WHAT YOU WILL DO:
Everything in the data should be repeated exactly, save for the images.

Stored dataset items:
---

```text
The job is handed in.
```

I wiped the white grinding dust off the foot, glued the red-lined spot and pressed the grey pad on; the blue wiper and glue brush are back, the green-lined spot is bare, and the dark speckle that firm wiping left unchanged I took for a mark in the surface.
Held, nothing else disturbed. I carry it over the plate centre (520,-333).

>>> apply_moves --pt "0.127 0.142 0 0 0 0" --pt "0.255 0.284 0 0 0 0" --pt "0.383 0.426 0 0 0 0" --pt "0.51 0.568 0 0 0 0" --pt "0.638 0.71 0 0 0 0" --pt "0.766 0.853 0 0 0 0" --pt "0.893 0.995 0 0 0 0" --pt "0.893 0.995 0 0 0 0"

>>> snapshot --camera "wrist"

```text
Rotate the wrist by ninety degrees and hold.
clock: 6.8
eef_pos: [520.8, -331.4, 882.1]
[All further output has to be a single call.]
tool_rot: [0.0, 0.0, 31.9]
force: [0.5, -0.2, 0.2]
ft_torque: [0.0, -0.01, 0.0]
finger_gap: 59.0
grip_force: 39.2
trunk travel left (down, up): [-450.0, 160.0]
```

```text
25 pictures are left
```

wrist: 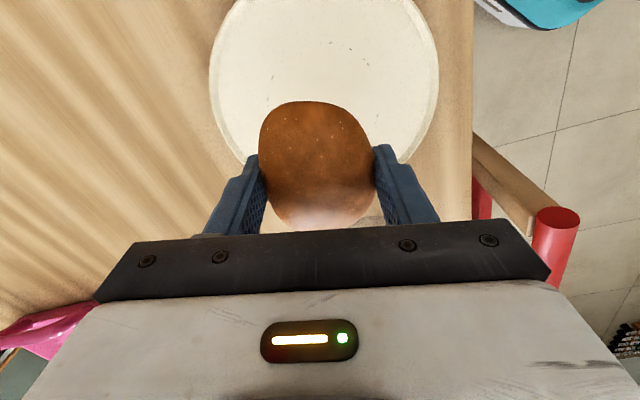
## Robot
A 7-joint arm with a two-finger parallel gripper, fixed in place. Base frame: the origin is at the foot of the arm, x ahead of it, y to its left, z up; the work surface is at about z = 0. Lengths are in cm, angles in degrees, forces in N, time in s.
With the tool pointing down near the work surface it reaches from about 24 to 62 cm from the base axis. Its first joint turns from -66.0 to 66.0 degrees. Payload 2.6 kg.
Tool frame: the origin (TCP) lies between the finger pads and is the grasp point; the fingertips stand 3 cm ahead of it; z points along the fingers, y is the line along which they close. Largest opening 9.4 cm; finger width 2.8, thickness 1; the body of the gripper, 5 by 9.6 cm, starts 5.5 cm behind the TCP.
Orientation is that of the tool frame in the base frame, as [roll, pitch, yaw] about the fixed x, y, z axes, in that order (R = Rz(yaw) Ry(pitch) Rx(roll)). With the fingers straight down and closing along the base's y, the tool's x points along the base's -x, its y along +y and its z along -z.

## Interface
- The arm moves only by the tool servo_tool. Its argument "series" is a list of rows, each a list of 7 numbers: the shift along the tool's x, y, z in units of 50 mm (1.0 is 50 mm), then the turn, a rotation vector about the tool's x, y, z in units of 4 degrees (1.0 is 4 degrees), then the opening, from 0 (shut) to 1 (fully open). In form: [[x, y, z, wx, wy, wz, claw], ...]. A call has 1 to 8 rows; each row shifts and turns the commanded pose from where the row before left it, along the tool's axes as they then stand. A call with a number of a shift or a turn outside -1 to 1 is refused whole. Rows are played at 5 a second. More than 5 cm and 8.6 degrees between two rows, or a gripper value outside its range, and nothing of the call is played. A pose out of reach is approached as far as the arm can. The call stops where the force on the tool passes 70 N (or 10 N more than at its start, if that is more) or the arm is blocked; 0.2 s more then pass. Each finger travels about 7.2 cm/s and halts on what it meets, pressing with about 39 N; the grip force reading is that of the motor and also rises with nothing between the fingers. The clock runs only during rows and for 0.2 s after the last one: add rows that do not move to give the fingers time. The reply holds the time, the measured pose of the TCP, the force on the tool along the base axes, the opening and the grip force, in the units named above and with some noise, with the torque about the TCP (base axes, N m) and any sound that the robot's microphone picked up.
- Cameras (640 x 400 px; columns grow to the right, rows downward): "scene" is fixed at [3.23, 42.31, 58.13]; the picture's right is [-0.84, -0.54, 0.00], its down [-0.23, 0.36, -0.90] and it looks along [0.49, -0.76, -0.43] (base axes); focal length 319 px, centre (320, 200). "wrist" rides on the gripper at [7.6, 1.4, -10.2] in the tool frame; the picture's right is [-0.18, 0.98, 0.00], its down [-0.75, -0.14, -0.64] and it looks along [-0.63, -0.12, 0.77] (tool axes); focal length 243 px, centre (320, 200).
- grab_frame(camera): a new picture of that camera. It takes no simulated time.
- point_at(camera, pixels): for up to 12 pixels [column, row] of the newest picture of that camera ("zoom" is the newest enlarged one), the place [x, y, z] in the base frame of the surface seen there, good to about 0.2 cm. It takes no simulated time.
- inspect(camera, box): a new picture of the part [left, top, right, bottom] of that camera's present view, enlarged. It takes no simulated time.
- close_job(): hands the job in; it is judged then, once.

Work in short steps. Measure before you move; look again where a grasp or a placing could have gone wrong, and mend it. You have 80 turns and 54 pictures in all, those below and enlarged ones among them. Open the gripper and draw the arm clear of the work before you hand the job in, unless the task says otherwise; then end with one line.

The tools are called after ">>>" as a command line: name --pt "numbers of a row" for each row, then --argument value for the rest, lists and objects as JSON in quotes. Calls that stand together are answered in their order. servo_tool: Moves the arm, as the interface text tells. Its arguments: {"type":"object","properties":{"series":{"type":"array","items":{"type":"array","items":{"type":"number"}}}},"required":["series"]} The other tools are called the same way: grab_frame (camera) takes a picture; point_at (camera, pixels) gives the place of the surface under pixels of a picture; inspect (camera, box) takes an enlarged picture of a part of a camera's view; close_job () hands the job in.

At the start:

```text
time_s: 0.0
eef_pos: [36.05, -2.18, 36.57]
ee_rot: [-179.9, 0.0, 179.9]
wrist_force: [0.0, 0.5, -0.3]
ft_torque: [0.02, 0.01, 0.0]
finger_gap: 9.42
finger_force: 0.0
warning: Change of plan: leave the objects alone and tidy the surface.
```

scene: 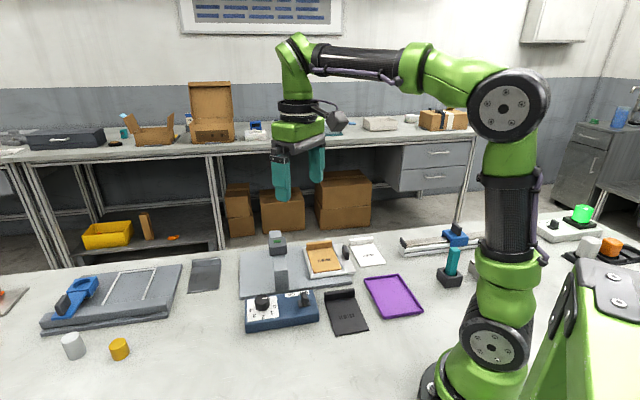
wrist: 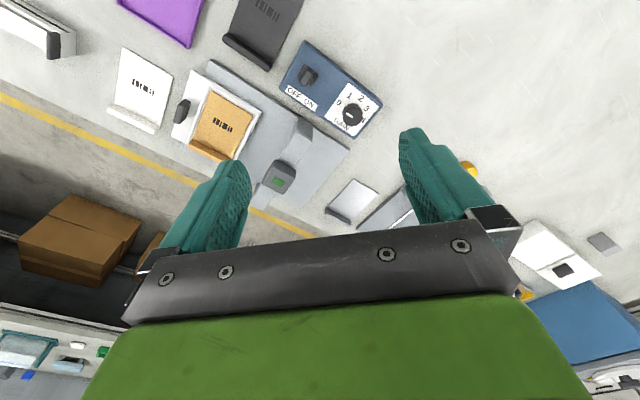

---

ANSWER TO THE PROBLEM:
```text
The job is handed in.
```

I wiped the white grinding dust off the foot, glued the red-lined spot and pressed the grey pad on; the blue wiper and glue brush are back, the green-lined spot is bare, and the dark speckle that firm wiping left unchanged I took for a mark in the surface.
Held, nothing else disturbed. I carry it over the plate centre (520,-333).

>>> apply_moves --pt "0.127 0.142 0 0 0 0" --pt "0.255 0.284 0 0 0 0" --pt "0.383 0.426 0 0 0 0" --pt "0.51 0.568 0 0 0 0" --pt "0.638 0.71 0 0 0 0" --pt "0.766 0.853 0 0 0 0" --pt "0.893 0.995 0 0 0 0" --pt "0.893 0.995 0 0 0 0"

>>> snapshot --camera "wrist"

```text
Rotate the wrist by ninety degrees and hold.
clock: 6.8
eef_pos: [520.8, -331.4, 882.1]
[All further output has to be a single call.]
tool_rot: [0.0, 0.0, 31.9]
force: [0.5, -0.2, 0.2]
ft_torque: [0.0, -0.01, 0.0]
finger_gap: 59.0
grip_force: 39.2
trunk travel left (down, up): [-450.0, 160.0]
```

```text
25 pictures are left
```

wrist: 
## Robot
A 7-joint arm with a two-finger parallel gripper, fixed in place. Base frame: the origin is at the foot of the arm, x ahead of it, y to its left, z up; the work surface is at about z = 0. Lengths are in cm, angles in degrees, forces in N, time in s.
With the tool pointing down near the work surface it reaches from about 24 to 62 cm from the base axis. Its first joint turns from -66.0 to 66.0 degrees. Payload 2.6 kg.
Tool frame: the origin (TCP) lies between the finger pads and is the grasp point; the fingertips stand 3 cm ahead of it; z points along the fingers, y is the line along which they close. Largest opening 9.4 cm; finger width 2.8, thickness 1; the body of the gripper, 5 by 9.6 cm, starts 5.5 cm behind the TCP.
Orientation is that of the tool frame in the base frame, as [roll, pitch, yaw] about the fixed x, y, z axes, in that order (R = Rz(yaw) Ry(pitch) Rx(roll)). With the fingers straight down and closing along the base's y, the tool's x points along the base's -x, its y along +y and its z along -z.

## Interface
- The arm moves only by the tool servo_tool. Its argument "series" is a list of rows, each a list of 7 numbers: the shift along the tool's x, y, z in units of 50 mm (1.0 is 50 mm), then the turn, a rotation vector about the tool's x, y, z in units of 4 degrees (1.0 is 4 degrees), then the opening, from 0 (shut) to 1 (fully open). In form: [[x, y, z, wx, wy, wz, claw], ...]. A call has 1 to 8 rows; each row shifts and turns the commanded pose from where the row before left it, along the tool's axes as they then stand. A call with a number of a shift or a turn outside -1 to 1 is refused whole. Rows are played at 5 a second. More than 5 cm and 8.6 degrees between two rows, or a gripper value outside its range, and nothing of the call is played. A pose out of reach is approached as far as the arm can. The call stops where the force on the tool passes 70 N (or 10 N more than at its start, if that is more) or the arm is blocked; 0.2 s more then pass. Each finger travels about 7.2 cm/s and halts on what it meets, pressing with about 39 N; the grip force reading is that of the motor and also rises with nothing between the fingers. The clock runs only during rows and for 0.2 s after the last one: add rows that do not move to give the fingers time. The reply holds the time, the measured pose of the TCP, the force on the tool along the base axes, the opening and the grip force, in the units named above and with some noise, with the torque about the TCP (base axes, N m) and any sound that the robot's microphone picked up.
- Cameras (640 x 400 px; columns grow to the right, rows downward): "scene" is fixed at [3.23, 42.31, 58.13]; the picture's right is [-0.84, -0.54, 0.00], its down [-0.23, 0.36, -0.90] and it looks along [0.49, -0.76, -0.43] (base axes); focal length 319 px, centre (320, 200). "wrist" rides on the gripper at [7.6, 1.4, -10.2] in the tool frame; the picture's right is [-0.18, 0.98, 0.00], its down [-0.75, -0.14, -0.64] and it looks along [-0.63, -0.12, 0.77] (tool axes); focal length 243 px, centre (320, 200).
- grab_frame(camera): a new picture of that camera. It takes no simulated time.
- point_at(camera, pixels): for up to 12 pixels [column, row] of the newest picture of that camera ("zoom" is the newest enlarged one), the place [x, y, z] in the base frame of the surface seen there, good to about 0.2 cm. It takes no simulated time.
- inspect(camera, box): a new picture of the part [left, top, right, bottom] of that camera's present view, enlarged. It takes no simulated time.
- close_job(): hands the job in; it is judged then, once.

Work in short steps. Measure before you move; look again where a grasp or a placing could have gone wrong, and mend it. You have 80 turns and 54 pictures in all, those below and enlarged ones among them. Open the gripper and draw the arm clear of the work before you hand the job in, unless the task says otherwise; then end with one line.

The tools are called after ">>>" as a command line: name --pt "numbers of a row" for each row, then --argument value for the rest, lists and objects as JSON in quotes. Calls that stand together are answered in their order. servo_tool: Moves the arm, as the interface text tells. Its arguments: {"type":"object","properties":{"series":{"type":"array","items":{"type":"array","items":{"type":"number"}}}},"required":["series"]} The other tools are called the same way: grab_frame (camera) takes a picture; point_at (camera, pixels) gives the place of the surface under pixels of a picture; inspect (camera, box) takes an enlarged picture of a part of a camera's view; close_job () hands the job in.

At the start:

```text
time_s: 0.0
eef_pos: [36.05, -2.18, 36.57]
ee_rot: [-179.9, 0.0, 179.9]
wrist_force: [0.0, 0.5, -0.3]
ft_torque: [0.02, 0.01, 0.0]
finger_gap: 9.42
finger_force: 0.0
warning: Change of plan: leave the objects alone and tidy the surface.
```

scene: 
wrist: 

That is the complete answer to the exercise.